____ INPUT

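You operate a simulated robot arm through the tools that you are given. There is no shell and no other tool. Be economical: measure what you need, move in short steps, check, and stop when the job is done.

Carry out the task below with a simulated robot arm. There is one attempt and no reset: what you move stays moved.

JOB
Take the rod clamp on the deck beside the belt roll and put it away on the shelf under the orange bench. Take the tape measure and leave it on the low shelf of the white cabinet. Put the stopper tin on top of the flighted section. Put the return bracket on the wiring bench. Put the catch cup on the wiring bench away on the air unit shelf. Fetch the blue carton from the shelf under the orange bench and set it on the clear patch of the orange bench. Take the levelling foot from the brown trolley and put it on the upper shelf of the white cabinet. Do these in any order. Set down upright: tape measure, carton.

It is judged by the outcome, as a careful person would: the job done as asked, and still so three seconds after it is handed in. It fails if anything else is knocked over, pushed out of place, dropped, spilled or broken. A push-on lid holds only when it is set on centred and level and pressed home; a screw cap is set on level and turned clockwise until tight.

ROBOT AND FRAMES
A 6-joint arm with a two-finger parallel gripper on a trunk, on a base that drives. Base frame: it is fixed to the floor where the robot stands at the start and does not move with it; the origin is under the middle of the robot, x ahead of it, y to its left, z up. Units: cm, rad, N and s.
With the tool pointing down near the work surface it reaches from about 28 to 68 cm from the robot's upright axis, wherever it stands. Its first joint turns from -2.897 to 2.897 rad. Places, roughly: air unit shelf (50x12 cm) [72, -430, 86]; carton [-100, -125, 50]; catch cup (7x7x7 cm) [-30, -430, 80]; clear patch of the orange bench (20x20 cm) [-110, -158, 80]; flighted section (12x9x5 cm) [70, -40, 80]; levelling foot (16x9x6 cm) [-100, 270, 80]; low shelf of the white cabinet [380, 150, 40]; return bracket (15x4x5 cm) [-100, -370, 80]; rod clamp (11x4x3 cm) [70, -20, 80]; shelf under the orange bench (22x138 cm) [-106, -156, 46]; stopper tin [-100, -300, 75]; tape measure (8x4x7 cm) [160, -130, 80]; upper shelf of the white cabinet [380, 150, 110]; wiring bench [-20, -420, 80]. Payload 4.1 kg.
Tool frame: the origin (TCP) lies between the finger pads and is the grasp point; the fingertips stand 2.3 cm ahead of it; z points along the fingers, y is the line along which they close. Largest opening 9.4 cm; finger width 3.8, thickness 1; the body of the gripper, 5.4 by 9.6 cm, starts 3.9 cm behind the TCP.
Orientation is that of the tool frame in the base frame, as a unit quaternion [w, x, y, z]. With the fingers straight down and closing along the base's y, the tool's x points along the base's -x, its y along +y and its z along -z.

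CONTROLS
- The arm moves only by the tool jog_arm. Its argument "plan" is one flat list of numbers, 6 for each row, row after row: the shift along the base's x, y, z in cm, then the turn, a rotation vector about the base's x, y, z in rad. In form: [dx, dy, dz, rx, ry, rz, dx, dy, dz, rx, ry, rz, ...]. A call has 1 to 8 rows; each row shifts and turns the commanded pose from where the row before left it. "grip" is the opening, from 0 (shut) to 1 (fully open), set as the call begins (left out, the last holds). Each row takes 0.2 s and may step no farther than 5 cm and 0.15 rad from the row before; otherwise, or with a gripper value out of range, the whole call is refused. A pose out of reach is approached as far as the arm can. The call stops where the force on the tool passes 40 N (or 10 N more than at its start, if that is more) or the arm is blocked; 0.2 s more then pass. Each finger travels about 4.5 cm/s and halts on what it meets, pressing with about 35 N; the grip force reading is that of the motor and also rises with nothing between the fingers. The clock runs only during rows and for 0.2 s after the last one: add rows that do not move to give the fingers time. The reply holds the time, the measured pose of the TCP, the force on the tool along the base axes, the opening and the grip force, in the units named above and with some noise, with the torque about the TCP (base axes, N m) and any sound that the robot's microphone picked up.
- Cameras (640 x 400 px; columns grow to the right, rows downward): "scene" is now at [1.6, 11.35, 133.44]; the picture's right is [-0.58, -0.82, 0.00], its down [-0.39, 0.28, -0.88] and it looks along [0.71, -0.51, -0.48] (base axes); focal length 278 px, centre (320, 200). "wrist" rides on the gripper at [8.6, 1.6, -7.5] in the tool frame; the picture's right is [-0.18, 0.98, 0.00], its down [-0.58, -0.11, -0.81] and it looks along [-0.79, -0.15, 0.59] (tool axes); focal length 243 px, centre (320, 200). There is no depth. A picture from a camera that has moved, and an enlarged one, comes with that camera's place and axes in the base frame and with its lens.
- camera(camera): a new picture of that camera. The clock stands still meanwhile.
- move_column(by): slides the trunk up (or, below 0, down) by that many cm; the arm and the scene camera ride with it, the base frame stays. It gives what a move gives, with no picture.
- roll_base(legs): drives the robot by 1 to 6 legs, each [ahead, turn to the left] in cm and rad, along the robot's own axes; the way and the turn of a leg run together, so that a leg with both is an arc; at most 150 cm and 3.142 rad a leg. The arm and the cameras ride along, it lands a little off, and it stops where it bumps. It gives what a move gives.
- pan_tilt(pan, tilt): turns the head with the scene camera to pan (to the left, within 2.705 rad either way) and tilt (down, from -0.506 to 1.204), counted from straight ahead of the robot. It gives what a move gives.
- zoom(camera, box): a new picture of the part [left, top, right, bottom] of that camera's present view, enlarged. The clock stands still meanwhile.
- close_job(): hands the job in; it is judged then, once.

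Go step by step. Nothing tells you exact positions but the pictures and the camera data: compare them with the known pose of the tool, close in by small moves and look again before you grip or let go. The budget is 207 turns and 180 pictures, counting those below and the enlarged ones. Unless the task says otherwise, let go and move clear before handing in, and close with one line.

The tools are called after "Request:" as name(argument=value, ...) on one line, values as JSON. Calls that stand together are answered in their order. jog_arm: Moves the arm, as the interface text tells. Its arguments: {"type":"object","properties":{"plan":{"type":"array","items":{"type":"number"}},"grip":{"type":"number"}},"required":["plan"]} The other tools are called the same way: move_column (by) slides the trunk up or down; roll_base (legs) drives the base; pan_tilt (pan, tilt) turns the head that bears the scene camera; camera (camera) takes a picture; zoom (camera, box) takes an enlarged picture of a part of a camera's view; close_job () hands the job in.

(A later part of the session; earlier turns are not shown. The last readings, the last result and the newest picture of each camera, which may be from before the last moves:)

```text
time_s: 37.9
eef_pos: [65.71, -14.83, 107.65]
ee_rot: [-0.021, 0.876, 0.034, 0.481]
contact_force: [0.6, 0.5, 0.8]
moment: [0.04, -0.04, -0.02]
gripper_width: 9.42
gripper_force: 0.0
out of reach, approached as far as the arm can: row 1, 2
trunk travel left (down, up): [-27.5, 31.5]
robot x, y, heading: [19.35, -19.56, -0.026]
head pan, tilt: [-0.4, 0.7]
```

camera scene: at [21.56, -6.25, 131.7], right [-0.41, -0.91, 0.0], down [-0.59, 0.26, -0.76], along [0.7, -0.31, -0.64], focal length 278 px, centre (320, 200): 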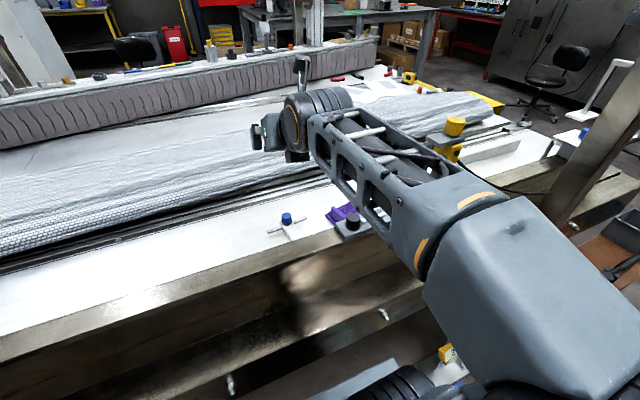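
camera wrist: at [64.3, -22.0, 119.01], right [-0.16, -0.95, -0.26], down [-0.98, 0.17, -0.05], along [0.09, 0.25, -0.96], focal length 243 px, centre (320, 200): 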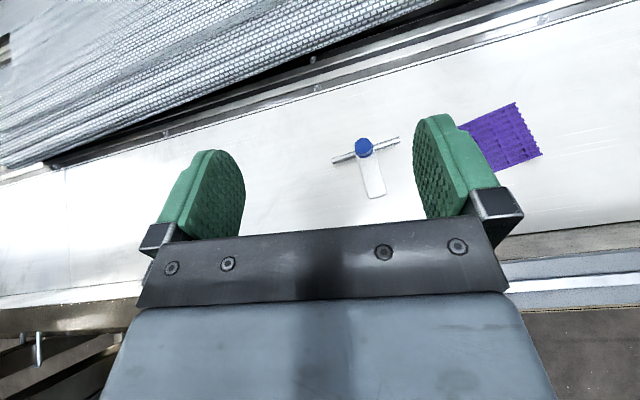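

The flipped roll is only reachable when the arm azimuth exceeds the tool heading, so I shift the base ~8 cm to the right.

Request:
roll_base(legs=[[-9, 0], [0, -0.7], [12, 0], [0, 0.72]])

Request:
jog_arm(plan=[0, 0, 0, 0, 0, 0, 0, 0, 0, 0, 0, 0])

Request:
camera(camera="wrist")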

________
____ INPUT

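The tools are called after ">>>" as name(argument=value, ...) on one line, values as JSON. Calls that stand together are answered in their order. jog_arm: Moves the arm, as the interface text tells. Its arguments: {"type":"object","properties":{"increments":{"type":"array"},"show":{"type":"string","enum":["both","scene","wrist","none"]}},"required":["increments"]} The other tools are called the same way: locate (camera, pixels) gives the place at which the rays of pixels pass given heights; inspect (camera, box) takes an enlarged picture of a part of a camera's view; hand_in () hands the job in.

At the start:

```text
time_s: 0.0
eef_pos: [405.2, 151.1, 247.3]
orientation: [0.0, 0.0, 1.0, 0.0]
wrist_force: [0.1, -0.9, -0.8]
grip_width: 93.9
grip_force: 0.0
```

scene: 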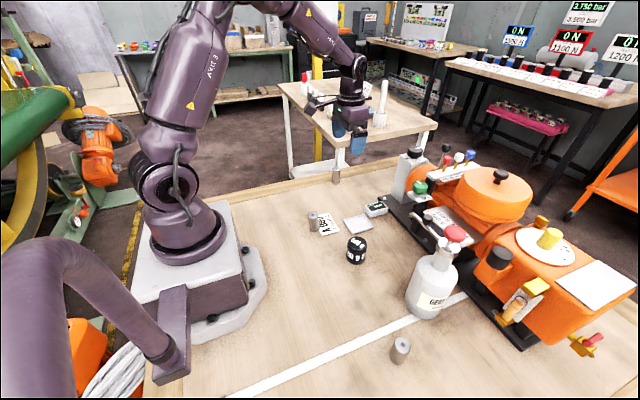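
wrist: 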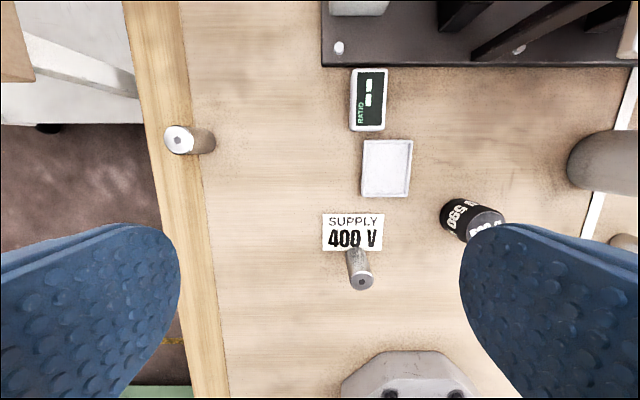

________
____ INPUT

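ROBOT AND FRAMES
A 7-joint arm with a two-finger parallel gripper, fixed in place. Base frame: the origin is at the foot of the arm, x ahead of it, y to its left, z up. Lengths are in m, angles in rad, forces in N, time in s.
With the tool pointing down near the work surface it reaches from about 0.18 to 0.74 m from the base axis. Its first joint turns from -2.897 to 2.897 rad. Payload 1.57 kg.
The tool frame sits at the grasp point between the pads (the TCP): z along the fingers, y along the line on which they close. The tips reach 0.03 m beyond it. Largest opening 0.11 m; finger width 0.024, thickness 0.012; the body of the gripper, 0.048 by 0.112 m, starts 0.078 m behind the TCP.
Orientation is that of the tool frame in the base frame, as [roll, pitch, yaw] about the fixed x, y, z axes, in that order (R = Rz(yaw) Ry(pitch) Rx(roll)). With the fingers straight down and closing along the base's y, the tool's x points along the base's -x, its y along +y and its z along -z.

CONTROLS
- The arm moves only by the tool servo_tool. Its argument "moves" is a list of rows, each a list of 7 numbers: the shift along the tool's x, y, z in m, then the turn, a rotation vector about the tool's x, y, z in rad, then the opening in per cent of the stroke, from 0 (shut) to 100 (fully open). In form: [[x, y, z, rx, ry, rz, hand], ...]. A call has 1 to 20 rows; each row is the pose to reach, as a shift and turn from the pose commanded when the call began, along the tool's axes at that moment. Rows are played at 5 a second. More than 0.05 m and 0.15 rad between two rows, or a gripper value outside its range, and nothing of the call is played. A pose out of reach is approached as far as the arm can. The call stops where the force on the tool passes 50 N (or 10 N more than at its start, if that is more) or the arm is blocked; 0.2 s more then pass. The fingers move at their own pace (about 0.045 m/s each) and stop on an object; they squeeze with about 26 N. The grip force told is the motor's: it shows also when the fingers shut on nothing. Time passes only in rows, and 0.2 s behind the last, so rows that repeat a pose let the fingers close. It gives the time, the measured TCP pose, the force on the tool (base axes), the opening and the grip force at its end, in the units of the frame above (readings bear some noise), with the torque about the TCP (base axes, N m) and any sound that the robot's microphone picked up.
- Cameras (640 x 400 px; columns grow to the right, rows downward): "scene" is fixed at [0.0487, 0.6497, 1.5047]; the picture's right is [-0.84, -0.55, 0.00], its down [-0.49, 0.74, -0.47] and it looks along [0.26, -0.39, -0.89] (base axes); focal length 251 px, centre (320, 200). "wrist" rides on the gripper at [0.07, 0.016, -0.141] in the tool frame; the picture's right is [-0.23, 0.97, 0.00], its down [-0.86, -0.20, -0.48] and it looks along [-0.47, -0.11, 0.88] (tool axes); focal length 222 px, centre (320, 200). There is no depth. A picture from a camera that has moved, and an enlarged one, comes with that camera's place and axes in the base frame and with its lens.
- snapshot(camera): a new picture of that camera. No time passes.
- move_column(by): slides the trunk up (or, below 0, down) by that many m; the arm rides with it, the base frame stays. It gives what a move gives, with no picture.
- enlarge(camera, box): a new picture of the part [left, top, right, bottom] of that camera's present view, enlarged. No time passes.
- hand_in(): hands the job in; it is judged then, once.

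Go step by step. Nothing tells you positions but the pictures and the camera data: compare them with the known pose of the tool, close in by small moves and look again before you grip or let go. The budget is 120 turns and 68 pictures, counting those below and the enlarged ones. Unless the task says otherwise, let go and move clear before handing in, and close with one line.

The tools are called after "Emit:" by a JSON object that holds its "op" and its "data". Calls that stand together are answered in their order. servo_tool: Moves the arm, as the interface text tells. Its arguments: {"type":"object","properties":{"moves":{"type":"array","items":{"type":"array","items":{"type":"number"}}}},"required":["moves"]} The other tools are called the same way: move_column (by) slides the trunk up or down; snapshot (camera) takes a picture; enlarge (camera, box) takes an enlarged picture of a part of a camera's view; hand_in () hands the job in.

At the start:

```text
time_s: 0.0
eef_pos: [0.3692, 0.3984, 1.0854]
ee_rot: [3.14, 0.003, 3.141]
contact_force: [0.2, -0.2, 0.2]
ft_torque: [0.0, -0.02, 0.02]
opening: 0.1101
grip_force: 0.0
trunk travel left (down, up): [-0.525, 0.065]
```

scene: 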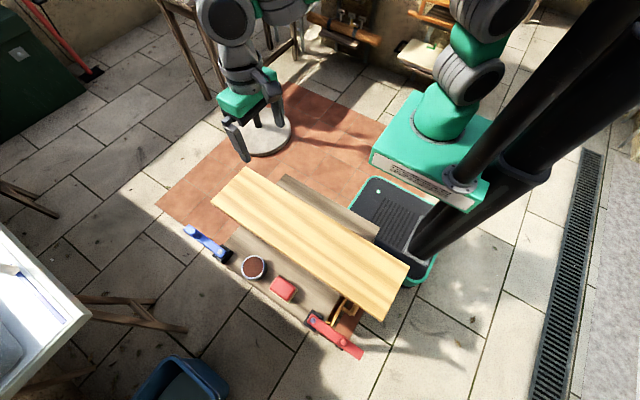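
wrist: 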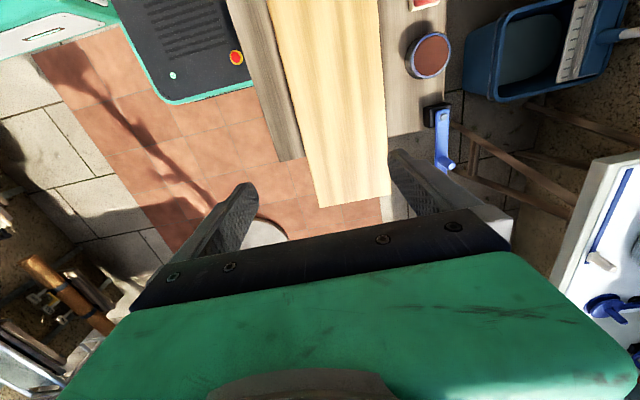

________

__TASK 1__: In the listing above, find the line with "[1.6, 11.35, 133.44];" and the line with "- pan_tilt(pan, tilt): turns", then print exactly those two lines and every line between them, and nothing more.

____ TEXT SECTION

"Hayat sadece bir yolculuktur! Bu yüzden bugünü yaşayın! Yarın hiçbir şey olmayabilir." Dünyayı güldüren adam Charlie Chaplin'in 88 yıllık yaşamını noktalarken bize verdiği öğütlerden biri de buydu. Doğru söze ne denilir ki?

Biliyorum, hepiniz aynı düşünüyorsunuz; amma ve de lakin bu yolculukta maalesef sosyal, ekonomik güçlükler dolayısı ile bugünü yaşayamıyor, yaşatamıyorsunuz! 
İki on yılda bizlere "mutluluk, maddi ve manevi zenginlikleri" vaat edenlerin hala üçüncü bir on yıl daha bizlere aynı bayat sözler söylemeleri pekte hoş olmasa gerek...
İşte siyasi arenada iktidar ve muhalefetin o yüce meclisimizde giriştikleri "Koltuk savaşlarını" seyrederken bugünkü yazıma böyle başlamak zorunda kaldım. 
Kin ve nefretle Kasım ayını uğurlama telaşında olanlar geleneksel yılbaşı kutlamaları için "Hoş geldin aralık ayı.  Sağlık, huzur, mutluluk getir bize." demeyi bile unuttular! 
İşte kasım ayı enflasyonu ortada. İşçi, memur, emeklilerin Çarşı-pazar dolaşıp söylediklerine bakıp nasıl 2025' yalancıktan "Hoş geldin" diyebiliriz ki!
İki on yıl geriye dönüp bu ay geldiğinde ne güzel bir karşılama törenleri düzenlerdik. İşte o günlerden kalan sözler şöyleydi değil miydi;
"Aralık ayı güzellikleri kucaklayıp gelsin. Bütün sıkıntılar geride kalsın. Mucizeler birer birer çalsın kapımızı. Sağlık, huzur bereket ayı  olsun inşallah."
İnsanlara layık oldukları kadarını verin, iyilik bile ; hazım ister!
Temcit pilavı gibi eğitim ve öğretim düzenimizin durumundan bahsediyoruz. Gerçeklerin neler olduğunu öğrenebiliyor muyuz?

________

__TASK 2__: Show the exact text of the text section starting from "İki on yılda" and stopping at the end of "başlamak zorunda kaldım.".

__PROBLEM SOLUTION 1__:
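- Cameras (640 x 400 px; columns grow to the right, rows downward): "scene" is now at [1.6, 11.35, 133.44]; the picture's right is [-0.58, -0.82, 0.00], its down [-0.39, 0.28, -0.88] and it looks along [0.71, -0.51, -0.48] (base axes); focal length 278 px, centre (320, 200). "wrist" rides on the gripper at [8.6, 1.6, -7.5] in the tool frame; the picture's right is [-0.18, 0.98, 0.00], its down [-0.58, -0.11, -0.81] and it looks along [-0.79, -0.15, 0.59] (tool axes); focal length 243 px, centre (320, 200). There is no depth. A picture from a camera that has moved, and an enlarged one, comes with that camera's place and axes in the base frame and with its lens.
- camera(camera): a new picture of that camera. The clock stands still meanwhile.
- move_column(by): slides the trunk up (or, below 0, down) by that many cm; the arm and the scene camera ride with it, the base frame stays. It gives what a move gives, with no picture.
- roll_base(legs): drives the robot by 1 to 6 legs, each [ahead, turn to the left] in cm and rad, along the robot's own axes; the way and the turn of a leg run together, so that a leg with both is an arc; at most 150 cm and 3.142 rad a leg. The arm and the cameras ride along, it lands a little off, and it stops where it bumps. It gives what a move gives.
- pan_tilt(pan, tilt): turns the head with the scene camera to pan (to the left, within 2.705 rad either way) and tilt (down, from -0.506 to 1.204), counted from straight ahead of the robot. It gives what a move gives.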

__PROBLEM SOLUTION 2__:
İki on yılda bizlere "mutluluk, maddi ve manevi zenginlikleri" vaat edenlerin hala üçüncü bir on yıl daha bizlere aynı bayat sözler söylemeleri pekte hoş olmasa gerek...
İşte siyasi arenada iktidar ve muhalefetin o yüce meclisimizde giriştikleri "Koltuk savaşlarını" seyrederken bugünkü yazıma böyle başlamak zorunda kaldım.